3.4. N₂ adsorption–desorption analysis

Fig. 4 shows N₂ adsorption–desorption isotherms and the pore size distribution curves of the different BiYO₃ catalysts. The specific surface areas of the different BiYO₃ photocatalysts obtained by a multi-point BET method and other parameters are shown in Table 3. It can be found that the N₂ adsorption isotherm of the four samples belonged to a III-type isotherm with an H3-type hysteresis loop. At low pressures (P/P₀ = 0–0.8), the adsorption capacity of N₂ increased slowly with increasing relative pressure, indicating that the adsorption of N₂ molecules on the surface of catalyst was converted to a multi-layer adsorption.⁴⁰ At high pressures (P/P₀ = 0.8–1.0), the isotherms obtained by desorption were not coincident with the adsorption isotherms, attributed to the occurrence of capillary condensation.

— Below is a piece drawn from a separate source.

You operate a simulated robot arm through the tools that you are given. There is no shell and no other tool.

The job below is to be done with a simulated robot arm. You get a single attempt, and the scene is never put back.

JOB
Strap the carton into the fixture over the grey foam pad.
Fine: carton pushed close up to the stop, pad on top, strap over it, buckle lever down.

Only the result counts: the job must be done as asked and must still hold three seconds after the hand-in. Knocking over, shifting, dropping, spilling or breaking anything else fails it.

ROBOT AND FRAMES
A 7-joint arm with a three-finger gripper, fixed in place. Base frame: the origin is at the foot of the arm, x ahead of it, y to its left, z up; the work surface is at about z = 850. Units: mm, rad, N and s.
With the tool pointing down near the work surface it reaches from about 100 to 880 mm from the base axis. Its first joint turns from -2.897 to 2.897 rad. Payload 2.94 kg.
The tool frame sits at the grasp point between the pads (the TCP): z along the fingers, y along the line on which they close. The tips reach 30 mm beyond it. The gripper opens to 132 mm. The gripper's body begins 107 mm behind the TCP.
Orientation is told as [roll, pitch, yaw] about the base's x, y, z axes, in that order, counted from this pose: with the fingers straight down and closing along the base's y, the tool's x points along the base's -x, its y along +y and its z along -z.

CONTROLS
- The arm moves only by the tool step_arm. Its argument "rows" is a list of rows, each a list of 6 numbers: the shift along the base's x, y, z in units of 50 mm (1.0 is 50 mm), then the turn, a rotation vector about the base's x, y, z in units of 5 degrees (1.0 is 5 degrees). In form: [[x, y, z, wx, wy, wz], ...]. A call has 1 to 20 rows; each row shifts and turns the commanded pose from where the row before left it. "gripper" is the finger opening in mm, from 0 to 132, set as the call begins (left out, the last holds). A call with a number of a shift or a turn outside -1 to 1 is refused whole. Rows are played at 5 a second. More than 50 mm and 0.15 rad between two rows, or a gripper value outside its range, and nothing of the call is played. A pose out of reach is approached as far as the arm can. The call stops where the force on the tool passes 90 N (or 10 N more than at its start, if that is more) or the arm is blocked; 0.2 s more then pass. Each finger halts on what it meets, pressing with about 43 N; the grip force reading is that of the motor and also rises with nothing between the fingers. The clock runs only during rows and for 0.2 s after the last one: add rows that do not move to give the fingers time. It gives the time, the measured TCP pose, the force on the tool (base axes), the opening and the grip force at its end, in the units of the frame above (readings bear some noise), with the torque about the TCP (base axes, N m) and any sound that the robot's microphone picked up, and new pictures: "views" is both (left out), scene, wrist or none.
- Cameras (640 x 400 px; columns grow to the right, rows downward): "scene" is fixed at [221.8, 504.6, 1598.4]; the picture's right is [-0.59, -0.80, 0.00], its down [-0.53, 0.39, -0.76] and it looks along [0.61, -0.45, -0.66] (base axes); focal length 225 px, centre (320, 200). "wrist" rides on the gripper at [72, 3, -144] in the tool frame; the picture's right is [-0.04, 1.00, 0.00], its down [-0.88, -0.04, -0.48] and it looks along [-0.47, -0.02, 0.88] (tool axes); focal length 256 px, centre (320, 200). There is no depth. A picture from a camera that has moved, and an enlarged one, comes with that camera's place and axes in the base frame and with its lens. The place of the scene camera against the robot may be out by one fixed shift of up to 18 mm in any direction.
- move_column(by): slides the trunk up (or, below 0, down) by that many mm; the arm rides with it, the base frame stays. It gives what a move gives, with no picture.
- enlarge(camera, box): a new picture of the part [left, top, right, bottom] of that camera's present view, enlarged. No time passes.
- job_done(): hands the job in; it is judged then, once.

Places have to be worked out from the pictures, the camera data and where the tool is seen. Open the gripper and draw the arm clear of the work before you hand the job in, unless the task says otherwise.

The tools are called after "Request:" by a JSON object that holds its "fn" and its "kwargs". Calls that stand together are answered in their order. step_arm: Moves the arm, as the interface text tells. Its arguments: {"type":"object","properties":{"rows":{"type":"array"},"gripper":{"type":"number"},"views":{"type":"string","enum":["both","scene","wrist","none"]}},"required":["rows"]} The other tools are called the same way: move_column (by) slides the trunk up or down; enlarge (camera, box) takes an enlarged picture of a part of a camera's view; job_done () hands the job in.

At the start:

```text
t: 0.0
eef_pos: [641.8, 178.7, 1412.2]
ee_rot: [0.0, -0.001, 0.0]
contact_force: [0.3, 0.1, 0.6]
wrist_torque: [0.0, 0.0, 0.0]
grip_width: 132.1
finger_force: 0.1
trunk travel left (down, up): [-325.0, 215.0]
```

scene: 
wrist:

From Fig. 4(A) it can be seen that the hysteresis loop of BiYO₃ prepared using EDTA as template began at P/P₀ = 0.8 and ended at P/P₀ of about 1.0, the beginning relative pressure was 0.05 lower that other samples, indicating that the amount of adsorption and desorption by the BiYO₃ prepared using EDTA as template was larger than that of other catalysts according to the capillary condensed theory and Kelvin equation.⁴¹

Fig. 4 (A) Nitrogen adsorption/desorption isotherms and (B) pore size distribution of BiYO₃ prepared by (a) no template and using (b) SDBS, (c) EDTA, and (d) CA as templates with a hydrothermal method.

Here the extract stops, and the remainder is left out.